-- Start Data excerpt --
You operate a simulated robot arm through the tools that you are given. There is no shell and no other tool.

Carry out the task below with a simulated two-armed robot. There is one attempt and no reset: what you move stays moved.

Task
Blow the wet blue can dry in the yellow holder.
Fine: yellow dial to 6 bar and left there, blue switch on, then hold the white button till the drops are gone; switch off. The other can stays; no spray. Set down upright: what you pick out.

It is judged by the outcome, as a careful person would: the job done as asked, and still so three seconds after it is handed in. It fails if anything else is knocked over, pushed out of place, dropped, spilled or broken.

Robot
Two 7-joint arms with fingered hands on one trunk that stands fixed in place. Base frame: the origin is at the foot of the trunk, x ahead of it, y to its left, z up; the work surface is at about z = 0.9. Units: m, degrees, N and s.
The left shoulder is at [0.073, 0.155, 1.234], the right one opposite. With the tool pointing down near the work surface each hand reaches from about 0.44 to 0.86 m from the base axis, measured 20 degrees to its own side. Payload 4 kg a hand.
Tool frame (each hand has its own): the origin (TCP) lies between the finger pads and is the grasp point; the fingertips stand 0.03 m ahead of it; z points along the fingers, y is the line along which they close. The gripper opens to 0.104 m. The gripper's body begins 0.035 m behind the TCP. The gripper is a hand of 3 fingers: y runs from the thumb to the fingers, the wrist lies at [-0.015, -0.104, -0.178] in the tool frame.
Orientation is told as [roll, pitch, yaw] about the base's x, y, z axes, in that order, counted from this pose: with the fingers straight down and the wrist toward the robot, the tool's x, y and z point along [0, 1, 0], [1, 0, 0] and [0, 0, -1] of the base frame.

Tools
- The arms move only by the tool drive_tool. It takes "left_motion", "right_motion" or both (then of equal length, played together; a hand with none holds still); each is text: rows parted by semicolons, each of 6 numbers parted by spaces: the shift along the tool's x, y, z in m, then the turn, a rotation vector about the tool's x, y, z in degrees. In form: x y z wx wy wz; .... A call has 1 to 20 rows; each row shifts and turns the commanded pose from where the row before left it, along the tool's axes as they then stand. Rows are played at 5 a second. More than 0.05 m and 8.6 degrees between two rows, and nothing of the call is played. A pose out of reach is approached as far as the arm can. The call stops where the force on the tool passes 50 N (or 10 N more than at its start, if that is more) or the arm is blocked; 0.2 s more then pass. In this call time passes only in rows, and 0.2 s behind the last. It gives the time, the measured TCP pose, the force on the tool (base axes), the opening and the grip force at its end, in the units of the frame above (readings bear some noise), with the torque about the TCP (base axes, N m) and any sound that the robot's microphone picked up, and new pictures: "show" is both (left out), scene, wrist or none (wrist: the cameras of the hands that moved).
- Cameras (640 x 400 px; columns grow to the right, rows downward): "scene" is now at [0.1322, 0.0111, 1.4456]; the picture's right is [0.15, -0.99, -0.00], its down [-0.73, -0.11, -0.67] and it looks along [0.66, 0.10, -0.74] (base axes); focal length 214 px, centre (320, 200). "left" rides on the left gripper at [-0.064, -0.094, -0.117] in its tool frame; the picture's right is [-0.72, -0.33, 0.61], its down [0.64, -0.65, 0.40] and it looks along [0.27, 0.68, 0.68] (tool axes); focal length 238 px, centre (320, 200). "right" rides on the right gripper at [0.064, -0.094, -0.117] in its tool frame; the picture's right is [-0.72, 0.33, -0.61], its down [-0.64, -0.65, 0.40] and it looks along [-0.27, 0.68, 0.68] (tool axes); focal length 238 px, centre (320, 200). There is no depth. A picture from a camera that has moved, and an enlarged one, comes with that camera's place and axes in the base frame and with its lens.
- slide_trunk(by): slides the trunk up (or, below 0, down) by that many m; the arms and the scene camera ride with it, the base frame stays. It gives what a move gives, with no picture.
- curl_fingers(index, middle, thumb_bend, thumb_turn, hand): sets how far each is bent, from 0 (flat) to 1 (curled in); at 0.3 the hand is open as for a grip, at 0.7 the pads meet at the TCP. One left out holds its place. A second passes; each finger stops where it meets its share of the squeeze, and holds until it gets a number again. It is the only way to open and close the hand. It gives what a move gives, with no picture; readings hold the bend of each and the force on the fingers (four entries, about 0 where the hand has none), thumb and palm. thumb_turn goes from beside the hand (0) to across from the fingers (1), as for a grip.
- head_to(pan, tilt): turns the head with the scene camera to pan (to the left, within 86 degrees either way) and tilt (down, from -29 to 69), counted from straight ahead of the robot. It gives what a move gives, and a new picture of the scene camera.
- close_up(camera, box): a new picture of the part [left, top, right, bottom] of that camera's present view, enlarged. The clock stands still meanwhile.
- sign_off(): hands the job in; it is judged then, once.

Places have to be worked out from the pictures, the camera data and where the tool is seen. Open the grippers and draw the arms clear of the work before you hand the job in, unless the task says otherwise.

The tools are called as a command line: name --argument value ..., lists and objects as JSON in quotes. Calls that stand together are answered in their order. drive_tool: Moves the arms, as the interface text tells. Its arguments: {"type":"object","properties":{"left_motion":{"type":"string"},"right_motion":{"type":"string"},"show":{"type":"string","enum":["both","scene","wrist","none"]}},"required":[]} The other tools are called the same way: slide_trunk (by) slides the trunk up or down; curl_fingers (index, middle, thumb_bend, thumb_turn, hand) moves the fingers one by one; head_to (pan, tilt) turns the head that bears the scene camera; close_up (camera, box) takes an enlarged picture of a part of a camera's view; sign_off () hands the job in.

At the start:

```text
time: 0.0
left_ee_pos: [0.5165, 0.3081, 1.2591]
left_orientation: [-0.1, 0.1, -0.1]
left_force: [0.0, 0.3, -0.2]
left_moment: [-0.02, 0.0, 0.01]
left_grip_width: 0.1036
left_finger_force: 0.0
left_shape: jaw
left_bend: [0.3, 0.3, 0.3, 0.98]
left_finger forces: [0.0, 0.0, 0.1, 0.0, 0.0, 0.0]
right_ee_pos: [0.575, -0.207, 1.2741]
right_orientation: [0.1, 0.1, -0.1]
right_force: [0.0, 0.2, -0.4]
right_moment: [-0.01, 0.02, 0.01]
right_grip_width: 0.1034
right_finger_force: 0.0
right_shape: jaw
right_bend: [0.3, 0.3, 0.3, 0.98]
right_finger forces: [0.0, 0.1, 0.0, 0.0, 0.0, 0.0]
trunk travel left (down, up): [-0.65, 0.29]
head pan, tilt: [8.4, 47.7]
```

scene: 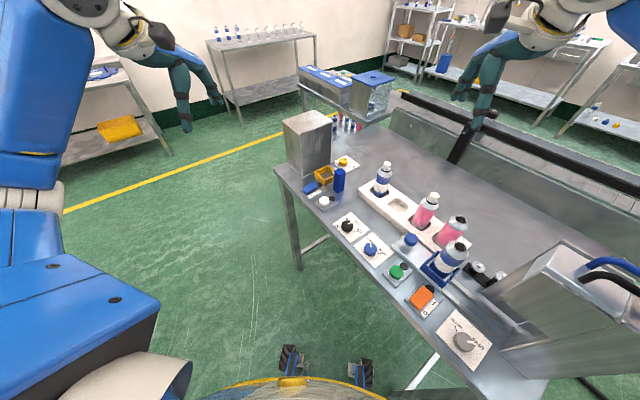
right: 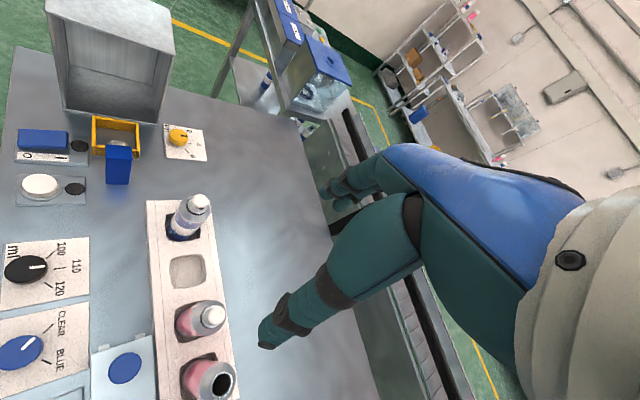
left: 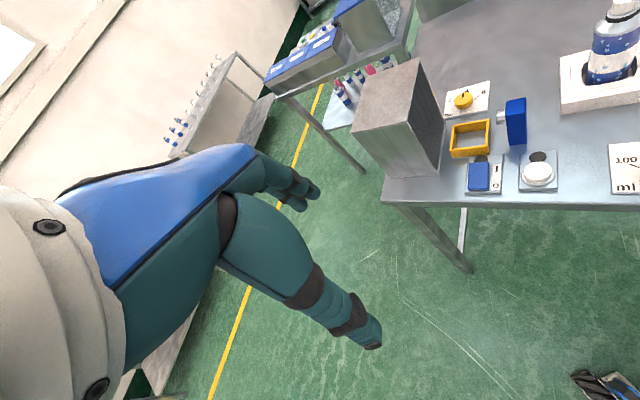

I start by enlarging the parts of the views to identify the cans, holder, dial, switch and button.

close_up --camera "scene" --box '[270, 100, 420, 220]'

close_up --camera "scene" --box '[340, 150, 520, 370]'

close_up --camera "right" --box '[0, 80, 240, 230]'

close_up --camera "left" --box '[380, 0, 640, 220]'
-- End Data excerpt --
» **Short exercise**
Copy the material shown above in full and exactly. Skip the pictures. Format the lines as a JSON array of strings and drop empty lines.

» **Expected output**
[
  "You operate a simulated robot arm through the tools that you are given. There is no shell and no other tool.",
  "Carry out the task below with a simulated two-armed robot. There is one attempt and no reset: what you move stays moved.",
  "Task",
  "Blow the wet blue can dry in the yellow holder.",
  "Fine: yellow dial to 6 bar and left there, blue switch on, then hold the white button till the drops are gone; switch off. The other can stays; no spray. Set down upright: what you pick out.",
  "It is judged by the outcome, as a careful person would: the job done as asked, and still so three seconds after it is handed in. It fails if anything else is knocked over, pushed out of place, dropped, spilled or broken.",
  "Robot",
  "Two 7-joint arms with fingered hands on one trunk that stands fixed in place. Base frame: the origin is at the foot of the trunk, x ahead of it, y to its left, z up; the work surface is at about z = 0.9. Units: m, degrees, N and s.",
  "The left shoulder is at [0.073, 0.155, 1.234], the right one opposite. With the tool pointing down near the work surface each hand reaches from about 0.44 to 0.86 m from the base axis, measured 20 degrees to its own side. Payload 4 kg a hand.",
  "Tool frame (each hand has its own): the origin (TCP) lies between the finger pads and is the grasp point; the fingertips stand 0.03 m ahead of it; z points along the fingers, y is the line along which they close. The gripper opens to 0.104 m. The gripper's body begins 0.035 m behind the TCP. The gripper is a hand of 3 fingers: y runs from the thumb to the fingers, the wrist lies at [-0.015, -0.104, -0.178] in the tool frame.",
  "Orientation is told as [roll, pitch, yaw] about the base's x, y, z axes, in that order, counted from this pose: with the fingers straight down and the wrist toward the robot, the tool's x, y and z point along [0, 1, 0], [1, 0, 0] and [0, 0, -1] of the base frame.",
  "Tools",
  "- The arms move only by the tool drive_tool. It takes \"left_motion\", \"right_motion\" or both (then of equal length, played together; a hand with none holds still); each is text: rows parted by semicolons, each of 6 numbers parted by spaces: the shift along the tool's x, y, z in m, then the turn, a rotation vector about the tool's x, y, z in degrees. In form: x y z wx wy wz; .... A call has 1 to 20 rows; each row shifts and turns the commanded pose from where the row before left it, along the tool's axes as they then stand. Rows are played at 5 a second. More than 0.05 m and 8.6 degrees between two rows, and nothing of the call is played. A pose out of reach is approached as far as the arm can. The call stops where the force on the tool passes 50 N (or 10 N more than at its start, if that is more) or the arm is blocked; 0.2 s more then pass. In this call time passes only in rows, and 0.2 s behind the last. It gives the time, the measured TCP pose, the force on the tool (base axes), the opening and the grip force at its end, in the units of the frame above (readings bear some noise), with the torque about the TCP (base axes, N m) and any sound that the robot's microphone picked up, and new pictures: \"show\" is both (left out), scene, wrist or none (wrist: the cameras of the hands that moved).",
  "- Cameras (640 x 400 px; columns grow to the right, rows downward): \"scene\" is now at [0.1322, 0.0111, 1.4456]; the picture's right is [0.15, -0.99, -0.00], its down [-0.73, -0.11, -0.67] and it looks along [0.66, 0.10, -0.74] (base axes); focal length 214 px, centre (320, 200). \"left\" rides on the left gripper at [-0.064, -0.094, -0.117] in its tool frame; the picture's right is [-0.72, -0.33, 0.61], its down [0.64, -0.65, 0.40] and it looks along [0.27, 0.68, 0.68] (tool axes); focal length 238 px, centre (320, 200). \"right\" rides on the right gripper at [0.064, -0.094, -0.117] in its tool frame; the picture's right is [-0.72, 0.33, -0.61], its down [-0.64, -0.65, 0.40] and it looks along [-0.27, 0.68, 0.68] (tool axes); focal length 238 px, centre (320, 200). There is no depth. A picture from a camera that has moved, and an enlarged one, comes with that camera's place and axes in the base frame and with its lens.",
  "- slide_trunk(by): slides the trunk up (or, below 0, down) by that many m; the arms and the scene camera ride with it, the base frame stays. It gives what a move gives, with no picture.",
  "- curl_fingers(index, middle, thumb_bend, thumb_turn, hand): sets how far each is bent, from 0 (flat) to 1 (curled in); at 0.3 the hand is open as for a grip, at 0.7 the pads meet at the TCP. One left out holds its place. A second passes; each finger stops where it meets its share of the squeeze, and holds until it gets a number again. It is the only way to open and close the hand. It gives what a move gives, with no picture; readings hold the bend of each and the force on the fingers (four entries, about 0 where the hand has none), thumb and palm. thumb_turn goes from beside the hand (0) to across from the fingers (1), as for a grip.",
  "- head_to(pan, tilt): turns the head with the scene camera to pan (to the left, within 86 degrees either way) and tilt (down, from -29 to 69), counted from straight ahead of the robot. It gives what a move gives, and a new picture of the scene camera.",
  "- close_up(camera, box): a new picture of the part [left, top, right, bottom] of that camera's present view, enlarged. The clock stands still meanwhile.",
  "- sign_off(): hands the job in; it is judged then, once.",
  "Places have to be worked out from the pictures, the camera data and where the tool is seen. Open the grippers and draw the arms clear of the work before you hand the job in, unless the task says otherwise.",
  "The tools are called as a command line: name --argument value ..., lists and objects as JSON in quotes. Calls that stand together are answered in their order. drive_tool: Moves the arms, as the interface text tells. Its arguments: {\"type\":\"object\",\"properties\":{\"left_motion\":{\"type\":\"string\"},\"right_motion\":{\"type\":\"string\"},\"show\":{\"type\":\"string\",\"enum\":[\"both\",\"scene\",\"wrist\",\"none\"]}},\"required\":[]} The other tools are called the same way: slide_trunk (by) slides the trunk up or down; curl_fingers (index, middle, thumb_bend, thumb_turn, hand) moves the fingers one by one; head_to (pan, tilt) turns the head that bears the scene camera; close_up (camera, box) takes an enlarged picture of a part of a camera's view; sign_off () hands the job in.",
  "At the start:",
  "```text",
  "time: 0.0",
  "left_ee_pos: [0.5165, 0.3081, 1.2591]",
  "left_orientation: [-0.1, 0.1, -0.1]",
  "left_force: [0.0, 0.3, -0.2]",
  "left_moment: [-0.02, 0.0, 0.01]",
  "left_grip_width: 0.1036",
  "left_finger_force: 0.0",
  "left_shape: jaw",
  "left_bend: [0.3, 0.3, 0.3, 0.98]",
  "left_finger forces: [0.0, 0.0, 0.1, 0.0, 0.0, 0.0]",
  "right_ee_pos: [0.575, -0.207, 1.2741]",
  "right_orientation: [0.1, 0.1, -0.1]",
  "right_force: [0.0, 0.2, -0.4]",
  "right_moment: [-0.01, 0.02, 0.01]",
  "right_grip_width: 0.1034",
  "right_finger_force: 0.0",
  "right_shape: jaw",
  "right_bend: [0.3, 0.3, 0.3, 0.98]",
  "right_finger forces: [0.0, 0.1, 0.0, 0.0, 0.0, 0.0]",
  "trunk travel left (down, up): [-0.65, 0.29]",
  "head pan, tilt: [8.4, 47.7]",
  "```",
  "scene: ",
  "right: ",
  "left: ",
  "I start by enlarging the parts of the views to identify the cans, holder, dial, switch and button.",
  "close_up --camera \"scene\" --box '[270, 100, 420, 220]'",
  "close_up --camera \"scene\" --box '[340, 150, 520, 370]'",
  "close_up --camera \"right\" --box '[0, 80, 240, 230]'",
  "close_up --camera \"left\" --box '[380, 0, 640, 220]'"
]